**** SOURCE PASSAGE ****

This week, Amnon Barkai, who has lived in nearby Kfar Yehoshua since 1930, said: "I have a clear recollection of the night of Alexander Zaid's murder and of the funeral. How during the night they suddenly rang the bells of Kfar Yehoshua in order to announce that he had been murdered." The next day, Barkai, who was 12 years old at the time, could have seen all the leaders of the Yishuv (the pre-state Jewish community in Palestine): David Ben-Gurion, Yitzhak Ben Zvi, Berl Katznelson and others. They came to pay their final respects to the man who had become one of the symbols of their struggle for control of the Land of Israel. The legend that has since been created around the figure of Alexander Zaid, "the watchman on the horse," included all the elements to which the Zionist Labor Movement wanted to educate Jewish youth.
Alexander Zaid was born in 1886 in Siberia, to a mother who belonged to the Russian Subotnik sect. At age 15, he immigrated to Palestine on his own. He worked in a vineyard in Rishon Letzion, as a construction worker in Ben Shemen and as a stonemason in Jerusalem. Zaid was one of the founders of the Bar Giora stonemasons' association and was active in its military arm, Hashomer (The Watchman), the Yishuv's first armed organization. With other friends from Hashomer, Alexander and his wife Tzippora founded Kibbutz Kfar Giladi in the Galilee. The leaders of Hashomer turned the kibbutz into the center of their group's underground activity. The weapons that they hid there were not aimed only against the British and the Arabs; the group refused to accept the authority of the Yishuv institutions that were then coming into being.
In 1926, this led to a crisis in Hashomer, following the establishment of the Haganah (the main pre-state underground) and Ben-Gurion's demand that Hashomer become subordinate to the new organization and transfer its weapons to it. Most members of Kfar Giladi opposed these demands, but Alexander and Tzippora Zaid thought that they should be accepted, and were therefore forced to leave the kibbutz with their four young children.

**** INFORMATION GIVEN ****

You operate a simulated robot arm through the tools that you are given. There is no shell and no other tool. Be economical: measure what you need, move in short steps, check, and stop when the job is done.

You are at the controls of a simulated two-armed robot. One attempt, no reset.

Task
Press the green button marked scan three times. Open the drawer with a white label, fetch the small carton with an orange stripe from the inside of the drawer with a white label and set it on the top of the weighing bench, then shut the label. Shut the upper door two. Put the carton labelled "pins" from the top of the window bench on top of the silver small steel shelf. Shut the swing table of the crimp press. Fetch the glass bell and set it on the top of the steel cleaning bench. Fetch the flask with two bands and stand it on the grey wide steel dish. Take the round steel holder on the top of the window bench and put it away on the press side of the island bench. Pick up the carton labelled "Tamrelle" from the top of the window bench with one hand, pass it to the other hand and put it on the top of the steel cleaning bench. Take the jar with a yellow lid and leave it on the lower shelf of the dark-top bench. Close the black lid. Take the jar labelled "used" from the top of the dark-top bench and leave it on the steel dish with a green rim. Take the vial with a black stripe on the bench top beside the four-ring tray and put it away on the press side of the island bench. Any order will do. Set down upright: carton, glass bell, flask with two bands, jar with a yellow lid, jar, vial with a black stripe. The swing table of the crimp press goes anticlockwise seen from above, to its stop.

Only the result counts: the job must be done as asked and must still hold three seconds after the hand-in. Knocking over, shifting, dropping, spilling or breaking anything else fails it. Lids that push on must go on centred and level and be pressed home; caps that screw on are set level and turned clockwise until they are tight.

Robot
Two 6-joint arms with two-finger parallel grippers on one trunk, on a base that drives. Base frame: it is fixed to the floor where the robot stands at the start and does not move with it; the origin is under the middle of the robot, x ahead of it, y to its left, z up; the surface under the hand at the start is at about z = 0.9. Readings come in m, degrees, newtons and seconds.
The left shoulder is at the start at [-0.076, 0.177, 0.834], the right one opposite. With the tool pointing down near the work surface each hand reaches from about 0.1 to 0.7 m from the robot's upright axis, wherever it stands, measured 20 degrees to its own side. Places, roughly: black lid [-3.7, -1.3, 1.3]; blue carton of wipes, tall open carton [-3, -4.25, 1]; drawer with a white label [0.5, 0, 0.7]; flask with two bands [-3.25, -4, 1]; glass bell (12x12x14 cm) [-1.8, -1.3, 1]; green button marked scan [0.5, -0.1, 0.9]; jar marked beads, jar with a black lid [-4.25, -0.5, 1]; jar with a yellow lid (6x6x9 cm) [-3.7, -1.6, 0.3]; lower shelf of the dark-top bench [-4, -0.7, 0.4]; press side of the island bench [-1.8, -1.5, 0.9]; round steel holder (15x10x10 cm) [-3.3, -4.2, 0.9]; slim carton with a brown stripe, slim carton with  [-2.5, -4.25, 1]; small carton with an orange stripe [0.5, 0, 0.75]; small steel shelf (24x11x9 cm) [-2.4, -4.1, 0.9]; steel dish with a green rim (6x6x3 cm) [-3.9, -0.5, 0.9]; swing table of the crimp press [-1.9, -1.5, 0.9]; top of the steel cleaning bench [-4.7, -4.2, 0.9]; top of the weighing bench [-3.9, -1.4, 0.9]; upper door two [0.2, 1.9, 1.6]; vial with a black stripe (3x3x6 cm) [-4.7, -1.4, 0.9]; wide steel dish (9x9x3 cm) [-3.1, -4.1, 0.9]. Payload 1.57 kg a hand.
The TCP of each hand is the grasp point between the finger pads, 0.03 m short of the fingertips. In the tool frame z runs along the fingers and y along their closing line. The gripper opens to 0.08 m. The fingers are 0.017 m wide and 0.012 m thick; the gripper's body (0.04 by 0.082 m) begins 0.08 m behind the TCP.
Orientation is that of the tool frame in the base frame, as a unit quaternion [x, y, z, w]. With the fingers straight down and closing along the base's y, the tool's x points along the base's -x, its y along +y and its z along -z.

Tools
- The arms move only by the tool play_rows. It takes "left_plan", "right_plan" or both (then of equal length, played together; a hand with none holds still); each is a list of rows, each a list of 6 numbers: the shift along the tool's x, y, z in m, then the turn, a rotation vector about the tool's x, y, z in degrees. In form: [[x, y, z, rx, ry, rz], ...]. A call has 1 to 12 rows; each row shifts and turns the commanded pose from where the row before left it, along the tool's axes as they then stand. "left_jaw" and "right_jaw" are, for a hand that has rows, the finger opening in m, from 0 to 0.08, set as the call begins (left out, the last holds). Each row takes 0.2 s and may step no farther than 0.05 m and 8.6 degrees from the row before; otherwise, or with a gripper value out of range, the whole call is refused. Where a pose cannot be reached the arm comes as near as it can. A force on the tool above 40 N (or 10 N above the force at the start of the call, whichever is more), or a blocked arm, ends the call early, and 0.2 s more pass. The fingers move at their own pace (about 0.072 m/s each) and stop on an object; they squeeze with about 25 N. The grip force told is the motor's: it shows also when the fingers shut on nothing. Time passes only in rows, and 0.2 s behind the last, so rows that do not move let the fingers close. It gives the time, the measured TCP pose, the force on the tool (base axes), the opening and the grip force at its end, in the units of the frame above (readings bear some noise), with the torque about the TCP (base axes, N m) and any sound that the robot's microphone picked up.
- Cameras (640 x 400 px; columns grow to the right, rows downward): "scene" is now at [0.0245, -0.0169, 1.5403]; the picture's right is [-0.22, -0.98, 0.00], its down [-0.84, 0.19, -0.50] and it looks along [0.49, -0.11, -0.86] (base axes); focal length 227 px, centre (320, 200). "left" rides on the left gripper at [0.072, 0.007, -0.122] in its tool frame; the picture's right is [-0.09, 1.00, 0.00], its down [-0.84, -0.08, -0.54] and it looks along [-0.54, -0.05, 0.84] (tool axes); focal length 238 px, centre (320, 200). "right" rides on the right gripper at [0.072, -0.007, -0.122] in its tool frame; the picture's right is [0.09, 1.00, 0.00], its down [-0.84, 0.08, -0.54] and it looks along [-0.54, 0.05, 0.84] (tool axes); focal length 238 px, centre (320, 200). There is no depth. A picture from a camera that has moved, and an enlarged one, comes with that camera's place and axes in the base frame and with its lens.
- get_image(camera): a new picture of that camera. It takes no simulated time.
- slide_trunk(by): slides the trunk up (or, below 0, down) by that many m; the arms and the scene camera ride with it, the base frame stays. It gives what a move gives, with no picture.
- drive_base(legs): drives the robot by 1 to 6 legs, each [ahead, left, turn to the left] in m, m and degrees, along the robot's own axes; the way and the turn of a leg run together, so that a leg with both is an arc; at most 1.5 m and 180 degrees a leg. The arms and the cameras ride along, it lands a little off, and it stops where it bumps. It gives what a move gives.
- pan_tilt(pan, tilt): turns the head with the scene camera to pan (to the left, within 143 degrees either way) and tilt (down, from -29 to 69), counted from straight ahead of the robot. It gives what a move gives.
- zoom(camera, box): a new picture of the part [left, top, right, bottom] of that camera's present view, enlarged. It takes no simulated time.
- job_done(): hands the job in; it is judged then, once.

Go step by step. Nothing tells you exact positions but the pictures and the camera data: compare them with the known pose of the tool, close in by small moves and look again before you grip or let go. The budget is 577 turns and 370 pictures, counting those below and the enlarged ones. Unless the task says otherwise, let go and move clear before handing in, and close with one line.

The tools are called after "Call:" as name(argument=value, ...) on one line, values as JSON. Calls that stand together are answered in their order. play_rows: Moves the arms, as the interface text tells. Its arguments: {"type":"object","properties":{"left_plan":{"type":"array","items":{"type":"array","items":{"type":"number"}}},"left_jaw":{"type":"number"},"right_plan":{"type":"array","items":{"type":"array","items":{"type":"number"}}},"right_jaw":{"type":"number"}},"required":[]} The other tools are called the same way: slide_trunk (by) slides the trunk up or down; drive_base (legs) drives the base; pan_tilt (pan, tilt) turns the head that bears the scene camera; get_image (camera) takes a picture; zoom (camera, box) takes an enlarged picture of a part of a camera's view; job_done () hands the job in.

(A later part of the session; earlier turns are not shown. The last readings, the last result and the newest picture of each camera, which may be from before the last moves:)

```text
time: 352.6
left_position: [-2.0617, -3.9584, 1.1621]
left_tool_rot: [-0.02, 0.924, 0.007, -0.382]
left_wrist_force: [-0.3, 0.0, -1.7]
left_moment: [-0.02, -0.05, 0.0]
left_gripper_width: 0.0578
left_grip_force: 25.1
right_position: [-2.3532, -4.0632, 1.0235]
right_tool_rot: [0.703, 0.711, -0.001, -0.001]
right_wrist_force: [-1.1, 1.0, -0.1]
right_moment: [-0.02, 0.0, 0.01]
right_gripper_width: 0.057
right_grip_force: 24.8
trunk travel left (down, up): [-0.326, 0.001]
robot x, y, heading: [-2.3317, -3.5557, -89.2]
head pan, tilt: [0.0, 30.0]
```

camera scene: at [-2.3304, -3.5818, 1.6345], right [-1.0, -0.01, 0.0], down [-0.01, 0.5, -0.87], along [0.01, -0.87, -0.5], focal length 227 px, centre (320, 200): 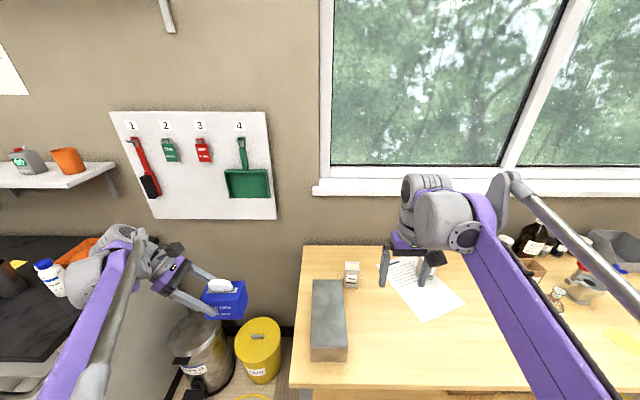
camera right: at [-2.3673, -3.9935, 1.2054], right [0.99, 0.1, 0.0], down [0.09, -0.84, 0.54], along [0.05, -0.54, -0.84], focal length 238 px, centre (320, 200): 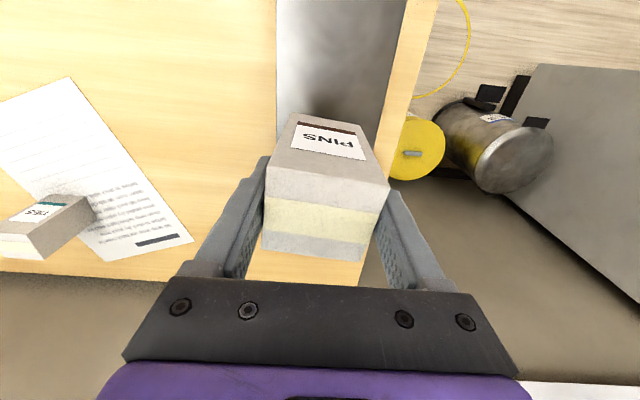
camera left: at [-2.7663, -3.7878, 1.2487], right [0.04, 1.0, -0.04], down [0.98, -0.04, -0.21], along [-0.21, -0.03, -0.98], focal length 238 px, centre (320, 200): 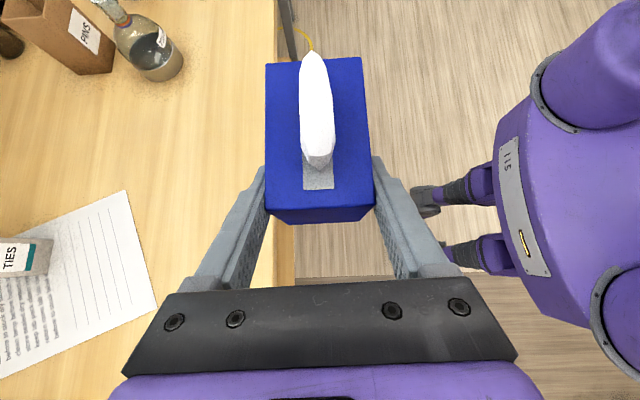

****
**** INFORMATION GIVEN ****

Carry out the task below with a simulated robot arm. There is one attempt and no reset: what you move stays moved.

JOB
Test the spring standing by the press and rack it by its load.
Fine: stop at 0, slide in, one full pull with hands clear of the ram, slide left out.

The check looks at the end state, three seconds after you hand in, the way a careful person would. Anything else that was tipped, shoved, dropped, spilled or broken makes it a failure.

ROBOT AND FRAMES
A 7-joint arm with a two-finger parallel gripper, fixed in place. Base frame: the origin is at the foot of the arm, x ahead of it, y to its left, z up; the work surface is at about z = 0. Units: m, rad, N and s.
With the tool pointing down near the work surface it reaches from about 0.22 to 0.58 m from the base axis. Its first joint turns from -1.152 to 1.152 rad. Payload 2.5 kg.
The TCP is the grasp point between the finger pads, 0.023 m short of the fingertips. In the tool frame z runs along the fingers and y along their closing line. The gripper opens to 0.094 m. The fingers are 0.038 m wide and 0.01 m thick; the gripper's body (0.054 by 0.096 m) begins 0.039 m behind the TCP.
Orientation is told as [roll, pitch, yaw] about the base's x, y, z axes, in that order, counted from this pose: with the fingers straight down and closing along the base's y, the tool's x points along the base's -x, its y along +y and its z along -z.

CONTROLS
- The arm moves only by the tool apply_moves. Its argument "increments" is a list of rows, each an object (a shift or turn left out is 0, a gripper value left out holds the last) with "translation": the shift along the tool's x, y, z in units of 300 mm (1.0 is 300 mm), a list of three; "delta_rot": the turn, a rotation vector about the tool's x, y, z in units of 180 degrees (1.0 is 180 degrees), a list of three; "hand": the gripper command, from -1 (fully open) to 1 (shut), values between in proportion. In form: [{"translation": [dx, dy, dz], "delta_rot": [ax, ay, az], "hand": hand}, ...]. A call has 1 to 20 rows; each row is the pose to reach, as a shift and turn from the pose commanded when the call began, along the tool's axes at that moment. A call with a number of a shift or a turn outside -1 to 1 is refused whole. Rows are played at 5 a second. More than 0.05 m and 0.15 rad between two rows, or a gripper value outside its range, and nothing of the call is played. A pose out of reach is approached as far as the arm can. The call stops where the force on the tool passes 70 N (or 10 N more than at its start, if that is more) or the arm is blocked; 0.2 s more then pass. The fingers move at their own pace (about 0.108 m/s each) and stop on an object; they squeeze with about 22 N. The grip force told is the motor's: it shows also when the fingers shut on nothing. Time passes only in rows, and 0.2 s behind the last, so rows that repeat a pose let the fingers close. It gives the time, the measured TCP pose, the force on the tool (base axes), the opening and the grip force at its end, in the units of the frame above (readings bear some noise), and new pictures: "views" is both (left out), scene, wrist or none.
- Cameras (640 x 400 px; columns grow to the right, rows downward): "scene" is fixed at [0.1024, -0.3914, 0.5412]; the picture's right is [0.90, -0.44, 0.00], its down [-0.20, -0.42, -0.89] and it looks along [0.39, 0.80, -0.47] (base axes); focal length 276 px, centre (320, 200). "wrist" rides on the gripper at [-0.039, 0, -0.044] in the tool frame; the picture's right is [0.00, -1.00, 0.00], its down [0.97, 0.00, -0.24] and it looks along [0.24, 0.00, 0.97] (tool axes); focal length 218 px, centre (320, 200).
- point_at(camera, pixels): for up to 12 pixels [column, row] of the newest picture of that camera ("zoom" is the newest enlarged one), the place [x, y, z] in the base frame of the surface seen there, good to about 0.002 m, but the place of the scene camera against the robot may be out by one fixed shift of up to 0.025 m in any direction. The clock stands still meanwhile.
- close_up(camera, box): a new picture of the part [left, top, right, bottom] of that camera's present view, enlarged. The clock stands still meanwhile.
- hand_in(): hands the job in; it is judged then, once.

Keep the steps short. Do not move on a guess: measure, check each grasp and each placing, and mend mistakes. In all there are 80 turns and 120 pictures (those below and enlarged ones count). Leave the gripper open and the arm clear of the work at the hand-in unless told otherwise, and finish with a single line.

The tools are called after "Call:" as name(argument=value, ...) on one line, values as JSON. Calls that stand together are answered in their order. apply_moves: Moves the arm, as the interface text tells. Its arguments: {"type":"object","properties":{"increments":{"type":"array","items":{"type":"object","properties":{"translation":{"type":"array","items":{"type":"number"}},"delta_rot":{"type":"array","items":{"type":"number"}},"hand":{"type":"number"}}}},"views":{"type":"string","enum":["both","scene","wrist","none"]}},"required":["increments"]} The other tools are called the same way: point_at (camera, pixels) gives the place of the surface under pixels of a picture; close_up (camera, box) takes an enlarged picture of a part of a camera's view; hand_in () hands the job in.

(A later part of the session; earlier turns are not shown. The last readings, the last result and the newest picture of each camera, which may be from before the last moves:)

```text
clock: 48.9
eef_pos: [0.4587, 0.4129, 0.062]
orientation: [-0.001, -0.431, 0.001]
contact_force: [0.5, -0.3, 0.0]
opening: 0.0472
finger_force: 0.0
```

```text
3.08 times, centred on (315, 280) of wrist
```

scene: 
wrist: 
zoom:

****

TASKS AND EXERCISES
(A) Of the lines above, extract only those from the line with "The check looks" to the line with "ROBOT AND FRAMES", both included, exactly as written. Write them as strings in a JSON array, leaving out blank lines.
(B) I need the source passage continued from the place where it stops.

THE ANSWERS
(A)
[
  "The check looks at the end state, three seconds after you hand in, the way a careful person would. Anything else that was tipped, shoved, dropped, spilled or broken makes it a failure.",
  "ROBOT AND FRAMES"
]

(B)
Ben-Gurion and the other Yishuv leaders did not abandon the family; they made sure that the Jewish National Fund employed Zaid as a watchman on its lands in the Jezreel Valley. Eventually, the JNF gave Alexander the Sheikh Abreik hill, near present-day Kiryat Tivon. The Zaid family settled there, and Alexander started a farm and also discovered the remains of the ancient site of Beit Shearim.
During the 1930s, Zaid became a favorite of Tel Aviv's bohemian community, including poet Alexander Penn, who immortalized him in a famous song. Zaid preached the creation of "a new Jewish fighter" - a combination of the Russian Cossack and the Bedouin, with strong roots in the land. He became friendly with several of his Arab neighbors, but quarreled with others, and was eventually murdered not far from his home during the Arab uprising of the 1930s.
Security versus agriculture
Each of Zaid's four children dealt in his own way with their father's complex legacy. The eldest son, Giora Zaid, who died about two years ago at age 90, continued his father's clandestine career: Before the establishment of the state, he joined the Haganah, and after 1948, he was a senior official in the military administration that governed Arabs living in Israel. Inter alia, he played a central role in persuading Bedouin and Druze from the Galilee to enlist in the Israel Defense Forces. Afterward, he worked for the prime minister's adviser on Arab affairs, where he helped to plan the land expropriations that led to the 1976 Land Day demonstrations. For most of his adult life, he worked to curb the freedom of Israeli Arabs, but like his father, he considered himself their friend. He spoke fluent Arabic, called himself "Abu Zaid" and enjoyed visiting Bedouin and Druze friends.
Like his twin brothers, Yiftah and Yohanan, Giora Zaid lived until his death at Sheik Abreik, which is today called Beit Zaid.
Yohanan, who died a few years ago, also served in the defense establishment: During World War II, he enlisted in the Jewish Brigade; he then served in the Haganah, helping to organize illegal immigration; and with the establishment of the state, he became a commander in the IDF tank corps.
Their sister, Kochevet, is the only family member who left Sheikh Abreik and distanced herself from the family legacy. Today, she is almost 90 and lives in Haifa.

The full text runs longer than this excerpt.